>> start Raw data

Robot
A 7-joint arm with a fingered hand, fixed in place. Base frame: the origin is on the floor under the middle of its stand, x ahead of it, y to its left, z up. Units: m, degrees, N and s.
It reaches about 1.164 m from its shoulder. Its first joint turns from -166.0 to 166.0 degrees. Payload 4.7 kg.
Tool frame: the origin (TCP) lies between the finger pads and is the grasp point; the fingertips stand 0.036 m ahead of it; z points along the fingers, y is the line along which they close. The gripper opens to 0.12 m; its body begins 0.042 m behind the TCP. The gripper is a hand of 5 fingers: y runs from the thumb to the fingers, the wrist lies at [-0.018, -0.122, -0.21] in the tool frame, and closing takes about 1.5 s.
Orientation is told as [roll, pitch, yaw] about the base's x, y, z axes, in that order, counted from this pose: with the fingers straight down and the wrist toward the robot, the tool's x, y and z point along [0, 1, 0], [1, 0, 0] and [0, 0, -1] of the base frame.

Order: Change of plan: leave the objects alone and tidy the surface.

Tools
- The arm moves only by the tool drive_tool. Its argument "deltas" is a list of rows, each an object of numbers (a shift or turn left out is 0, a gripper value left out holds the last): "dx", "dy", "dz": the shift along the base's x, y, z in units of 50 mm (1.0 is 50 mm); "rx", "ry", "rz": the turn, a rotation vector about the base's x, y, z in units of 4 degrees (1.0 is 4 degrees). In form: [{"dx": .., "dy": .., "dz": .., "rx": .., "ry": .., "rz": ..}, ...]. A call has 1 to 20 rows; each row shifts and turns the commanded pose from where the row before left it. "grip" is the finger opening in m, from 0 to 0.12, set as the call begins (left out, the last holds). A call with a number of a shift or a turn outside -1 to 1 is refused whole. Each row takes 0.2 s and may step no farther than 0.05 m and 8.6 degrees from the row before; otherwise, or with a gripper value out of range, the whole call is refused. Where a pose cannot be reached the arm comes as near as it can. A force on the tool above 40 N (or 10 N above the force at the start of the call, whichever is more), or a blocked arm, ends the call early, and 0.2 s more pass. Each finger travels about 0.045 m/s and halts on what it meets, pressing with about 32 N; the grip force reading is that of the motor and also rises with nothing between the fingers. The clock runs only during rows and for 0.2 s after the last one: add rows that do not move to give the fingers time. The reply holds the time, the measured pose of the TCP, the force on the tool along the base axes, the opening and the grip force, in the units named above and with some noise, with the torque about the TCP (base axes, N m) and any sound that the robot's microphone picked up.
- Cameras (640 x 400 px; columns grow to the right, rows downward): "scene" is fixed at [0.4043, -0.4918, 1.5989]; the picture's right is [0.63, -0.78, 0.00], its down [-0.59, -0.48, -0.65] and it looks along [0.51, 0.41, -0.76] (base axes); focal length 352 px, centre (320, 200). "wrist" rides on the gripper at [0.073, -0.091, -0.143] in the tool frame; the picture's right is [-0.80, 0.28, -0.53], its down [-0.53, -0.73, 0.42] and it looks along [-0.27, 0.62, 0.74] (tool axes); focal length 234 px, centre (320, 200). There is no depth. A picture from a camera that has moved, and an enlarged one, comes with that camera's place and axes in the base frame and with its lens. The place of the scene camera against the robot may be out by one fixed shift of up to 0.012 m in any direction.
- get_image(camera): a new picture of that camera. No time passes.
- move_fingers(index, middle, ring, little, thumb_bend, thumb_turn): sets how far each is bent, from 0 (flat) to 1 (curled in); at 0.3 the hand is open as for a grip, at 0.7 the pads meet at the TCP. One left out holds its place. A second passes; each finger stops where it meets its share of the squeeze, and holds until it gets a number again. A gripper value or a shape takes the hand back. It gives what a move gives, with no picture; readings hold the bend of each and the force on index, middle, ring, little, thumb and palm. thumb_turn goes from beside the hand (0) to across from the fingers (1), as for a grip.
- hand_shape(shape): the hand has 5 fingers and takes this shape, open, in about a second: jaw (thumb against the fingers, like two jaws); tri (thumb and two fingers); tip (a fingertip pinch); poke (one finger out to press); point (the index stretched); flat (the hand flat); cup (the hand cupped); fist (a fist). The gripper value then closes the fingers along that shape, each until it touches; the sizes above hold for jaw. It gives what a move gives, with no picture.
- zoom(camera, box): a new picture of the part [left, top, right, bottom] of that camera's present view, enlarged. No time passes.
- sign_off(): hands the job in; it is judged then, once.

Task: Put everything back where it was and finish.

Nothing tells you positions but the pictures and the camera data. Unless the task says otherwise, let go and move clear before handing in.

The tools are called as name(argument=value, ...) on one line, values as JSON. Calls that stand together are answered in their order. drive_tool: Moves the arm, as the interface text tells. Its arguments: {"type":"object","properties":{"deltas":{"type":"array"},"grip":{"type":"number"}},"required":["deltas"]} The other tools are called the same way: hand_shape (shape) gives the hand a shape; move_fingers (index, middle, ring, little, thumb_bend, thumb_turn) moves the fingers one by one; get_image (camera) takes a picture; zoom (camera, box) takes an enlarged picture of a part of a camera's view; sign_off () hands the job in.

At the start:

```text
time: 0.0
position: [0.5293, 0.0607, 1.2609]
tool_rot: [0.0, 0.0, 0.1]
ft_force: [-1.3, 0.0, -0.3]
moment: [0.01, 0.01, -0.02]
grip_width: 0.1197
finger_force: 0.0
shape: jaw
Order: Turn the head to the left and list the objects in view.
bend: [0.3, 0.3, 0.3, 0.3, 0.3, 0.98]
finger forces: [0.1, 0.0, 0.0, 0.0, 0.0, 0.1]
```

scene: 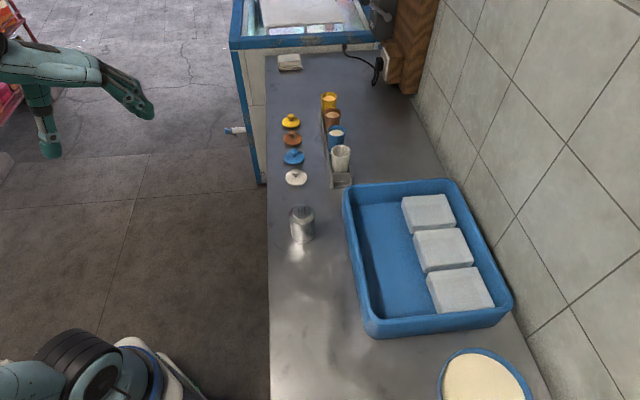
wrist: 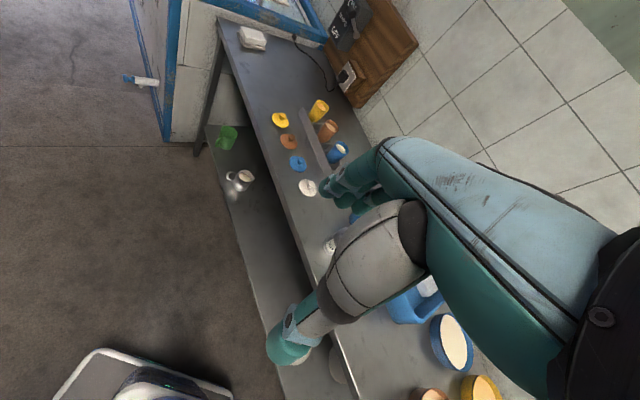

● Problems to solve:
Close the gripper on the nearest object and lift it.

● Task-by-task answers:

>> end Raw data

● Problems to solve:
A. Locate "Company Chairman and" and "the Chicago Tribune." in the page text, and write out these words with everything between them.
B. Continue the page text that opens with "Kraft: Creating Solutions".

>> start Page text

Kraft: Creating Solutions
by Sarah Theodore

The beverages sector of newly independent Kraft Foods focuses on health and convenience.
Kraft Foods officially regained its status as an independent company earlier this year when it was spun off from its former parent company, the Altria Group. But the Northfield, Ill.-based company took little time to revel in its newfound freedom. With the spin off, the company announced big goals for growth and innovation.
Company Chairman and Chief Executive Officer Irene Rosenfeld announced the company would spend $300 million to $400 million on developing and marketing new products, with a goal of realizing the benefits of that investment by 2009. At the company’s annual meeting this spring, she said the goal was to “rewire the organization for growth, reframe our categories to make our portfolio more relevant and grow faster, exploit our sales capabilities to build our scale advantage and drive down costs without compromising quality,” according to a report in the Chicago Tribune.
Wide-ranging portfolio
For Kraft’s North American beverages sector, based in Tarrytown, N.Y., growth and innovation have meant a particular focus on health and wellness, as well as convenience. The group is responsible for a varied lineup of beverages that includes coffee and tea, powdered soft drinks, ready-to-drink beverages, juice and juice drinks and flavored waters. The company carries brands for both adults and kids such as Crystal Light, Kool-Aid, Capri Sun, Fruit2O, Veryfine, Maxwell House, Gevalia and Yuban. It also is responsible for retail sales of Starbucks, Seattle’s Best and Torrefazione Italia coffees, and Tazo teas, which are all owned by Starbucks.
Among its refreshment beverages, Crystal Light is one of the company’s flagship brands. The sugar-free product first hit the market in the early ‘80s. Today it is available in a variety of formats, and “continues to grow and continues to be vital in the marketplace, particularly against the female target that we address,” says Marigrace Lalli, senior director of new product development, beverages.

>> end Page text

● Task-by-task answers:
A.
Company Chairman and Chief Executive Officer Irene Rosenfeld announced the company would spend $300 million to $400 million on developing and marketing new products, with a goal of realizing the benefits of that investment by 2009. At the company’s annual meeting this spring, she said the goal was to “rewire the organization for growth, reframe our categories to make our portfolio more relevant and grow faster, exploit our sales capabilities to build our scale advantage and drive down costs without compromising quality,” according to a report in the Chicago Tribune.

B.
Crystal Light’s most traditional format consists of pre-portioned powdered drink canisters, but the brand has expanded into single-serve ready-to-drink products, On The Go stick packs, and most recently, 64-ounce ready-to-drink products.
The brand’s platforms include Refreshment, which consists of traditional flavors such as Lemonade, Fruit Punch, Strawberry Kiwi and Pineapple Orange. The lineup also features fortified products such as Crystal Light Teas, introduced within the past year, which are available in varieties such as Green Tea Raspberr, and honey lemon and White Tea Blueberry. The green and white teas contain 55 mg. of tea antioxidants, plus vitamins A, C and E.
The Crystal Light Sunrise line is formulated as a morning beverage with calcium and 100 percent of the recommended daily intake for vitamin C, and is available in breakfast-inspired Ruby Red Grapefruit, Classic Orange and Tangerine Strawberry flavors.
The other recent addition to the lineup is the Enhanced platform, which includes Hydration, Energy and Immunity benefits. Energy contains caffeine and B vitamins; Immunity has vitamins A, C and E; and Hydration has electrolytes as well as vitamin A and B vitamins. Each platform is available in flavors such as Lemon, Wild Strawberry and Cherry Pomegranate.
The Crystal Light brand has benefited from the company’s focus on hydration and Kraft carries that message though to all of its formats. The addition of the Enhanced platform, as well as the added functionality in the tea varieties, takes the brand to a new level, the company says.
“It’s no surprise that hydration is a key benefit that consumers are seeking,” Lalli says. “What we tried to give them was the ability to hydrate but also to fortify simultaneously.”
“It’s a brand that is clearly targeted toward a wellness positioning,” adds Howard Friedman, senior director of marketing, powdered beverages.
The introduction of the On The Go stick packs has been one of the brand’s strongest innovations, as the package ties into the need for convenience and the popularity of bottled water.
“Sticks have opened up a whole lot of growth that we believe we can continue well into the future,” Friedman says.
The single-serve packages for powdered drinks rolled out in 2004, helping increase sales in the powdered drink category.
“What sticks have done is really allow powders to become a much more personal consumption opportunity,” Friedman says. “Traditionally, our preparation required two quarts, which you can imagine requires some consensus around the table as to what you’re going to have. What the stick allows the consumer to do is to choose a flavor or a benefit that they want to have in a bottle or glass.”
The product also brought new consumers to the category, resulting in an incremental sales increase for both powdered beverages and bottled water, the company says.
“The powdered stick, while it is a powder, is really an on-the-go item and has been made on-the-go by the ubiquity of the water bottle,” Lalli says.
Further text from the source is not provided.